Invitamos a los matrimonios y a personas interesadas en una familia feliz, a leer y asimilar pasajes de la Exhortación pontifical 'Amoris laetitia' del Papa Francisco.
La
transformación del amor
163. La prolongación de la vida hace que se produzca algo
que no era común en otros tiempos: la relación íntima y la pertenencia mutua
deben conservarse por cuatro, cinco o seis décadas, y esto se convierte en una
necesidad de volver a elegirse una y otra vez. Quizás el cónyuge ya no está
apasionado por un deseo sexual intenso que le mueva hacia la otra persona, pero
siente el placer de pertenecerle y que le pertenezca, de saber que no está
solo, de tener un «cómplice», que conoce todo de su vida y de su historia y que
comparte todo. Es el compañero en el camino de la vida con quien se pueden
enfrentar las dificultades y disfrutar las cosas lindas. Eso también produce
una satisfacción que acompaña al querer propio del amor conyugal. No podemos
prometernos tener los mismos sentimientos durante toda la vida. En cambio, sí
podemos tener un proyecto común estable, comprometernos a amarnos y a vivir
unidos hasta que la muerte nos separe, y vivir siempre una rica intimidad. El
amor que nos prometemos supera toda emoción, sentimiento o estado de ánimo,
aunque pueda incluirlos. Es un querer más hondo, con una decisión del corazón
que involucra toda la existencia. Así, en medio de un conflicto no resuelto, y
aunque muchos sentimientos confusos den vueltas por el corazón, se mantiene
viva cada día la decisión de amar, de pertenecerse, de compartir la vida entera
y de permanecer amando y perdonando. Cada uno de los dos hace un camino de
crecimiento y de cambio personal. En medio de ese camino, el amor celebra cada
paso y cada nueva etapa.
164. En la historia de un matrimonio, la apariencia física
cambia, pero esto no es razón para que la atracción amorosa se debilite.

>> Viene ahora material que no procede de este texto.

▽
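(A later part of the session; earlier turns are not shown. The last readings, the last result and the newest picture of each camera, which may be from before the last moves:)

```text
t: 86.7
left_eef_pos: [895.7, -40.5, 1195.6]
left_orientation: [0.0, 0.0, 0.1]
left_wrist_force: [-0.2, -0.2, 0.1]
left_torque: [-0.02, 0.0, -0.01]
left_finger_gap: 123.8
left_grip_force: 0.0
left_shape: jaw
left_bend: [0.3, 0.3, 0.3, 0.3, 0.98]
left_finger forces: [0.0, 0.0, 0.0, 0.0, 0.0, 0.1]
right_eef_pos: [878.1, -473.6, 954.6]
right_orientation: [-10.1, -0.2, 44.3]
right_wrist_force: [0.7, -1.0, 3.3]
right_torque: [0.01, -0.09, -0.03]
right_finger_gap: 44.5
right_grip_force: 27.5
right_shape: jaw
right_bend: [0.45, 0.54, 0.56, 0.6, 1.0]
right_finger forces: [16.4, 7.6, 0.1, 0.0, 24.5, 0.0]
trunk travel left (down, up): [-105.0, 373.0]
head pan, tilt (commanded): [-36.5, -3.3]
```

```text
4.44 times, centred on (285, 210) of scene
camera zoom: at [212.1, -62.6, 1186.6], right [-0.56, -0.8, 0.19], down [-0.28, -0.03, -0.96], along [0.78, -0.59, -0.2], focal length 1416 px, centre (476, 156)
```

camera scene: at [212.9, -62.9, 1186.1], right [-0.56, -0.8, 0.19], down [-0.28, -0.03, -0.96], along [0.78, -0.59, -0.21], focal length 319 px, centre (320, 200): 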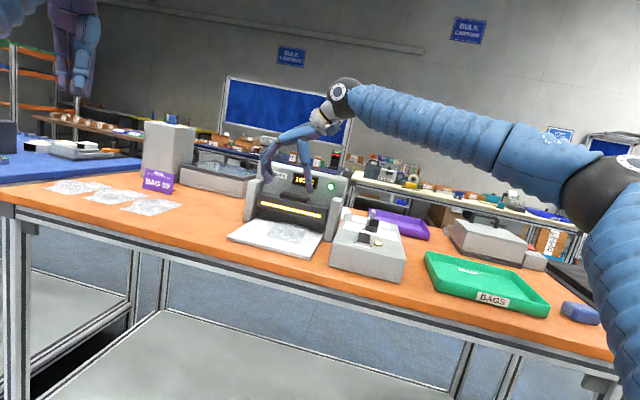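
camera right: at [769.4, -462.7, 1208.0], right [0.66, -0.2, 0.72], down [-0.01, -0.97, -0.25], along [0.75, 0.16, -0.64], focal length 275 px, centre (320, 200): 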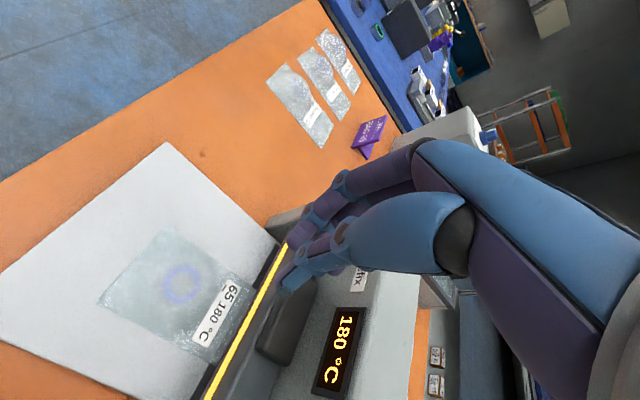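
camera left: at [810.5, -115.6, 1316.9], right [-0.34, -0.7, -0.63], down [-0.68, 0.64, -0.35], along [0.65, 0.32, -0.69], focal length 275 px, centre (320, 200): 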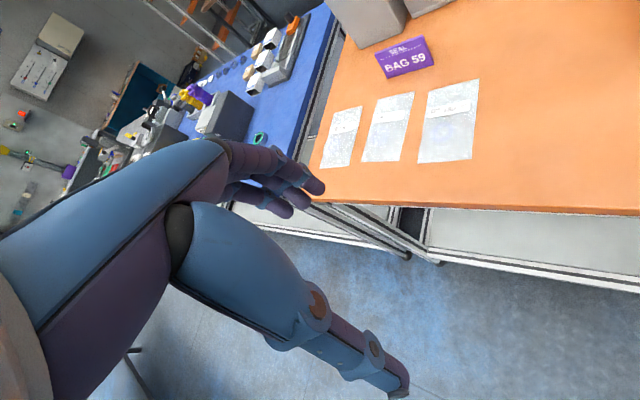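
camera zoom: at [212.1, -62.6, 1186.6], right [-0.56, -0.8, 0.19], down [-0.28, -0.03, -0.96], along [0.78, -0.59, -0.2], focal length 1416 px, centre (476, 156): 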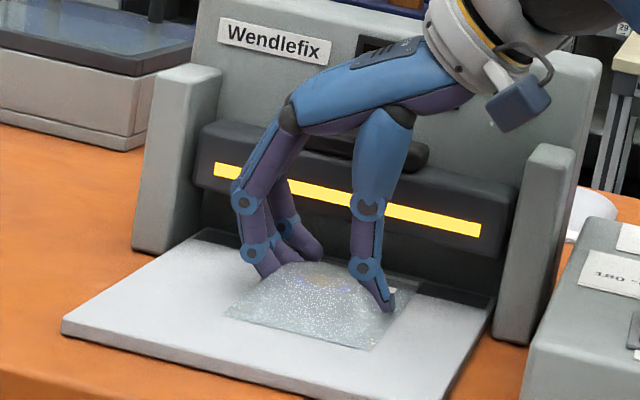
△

Alguien se enamora de una persona entera con una identidad propia, no sólo de
un cuerpo, aunque ese cuerpo, más allá del desgaste del tiempo, nunca deje de
expresar de algún modo esa identidad personal que ha cautivado el corazón.
Cuando los demás ya no puedan reconocer la belleza de esa identidad, el cónyuge
enamorado sigue siendo capaz de percibirla con el instinto del amor, y el
cariño no desaparece. Reafirma su decisión de pertenecerle, la vuelve a elegir,
y expresa esa elección en una cercanía fiel y cargada de ternura. La nobleza de
su opción por ella, por ser intensa y profunda, despierta una forma nueva de
emoción en el cumplimiento de esa misión conyugal. Porque «la emoción provocada
por otro ser humano como persona [...] no tiende de por sí al acto conyugal»[174]. Adquiere otras expresiones sensibles,
porque el amor «es una única realidad, si bien con diversas dimensiones; según
los casos, una u otra puede destacar más»[175]. El vínculo encuentra nuevas modalidades y
exige la decisión de volver a amasarlo una y otra vez. Pero no sólo para
conservarlo, sino para desarrollarlo. Es el camino de construirse día a día.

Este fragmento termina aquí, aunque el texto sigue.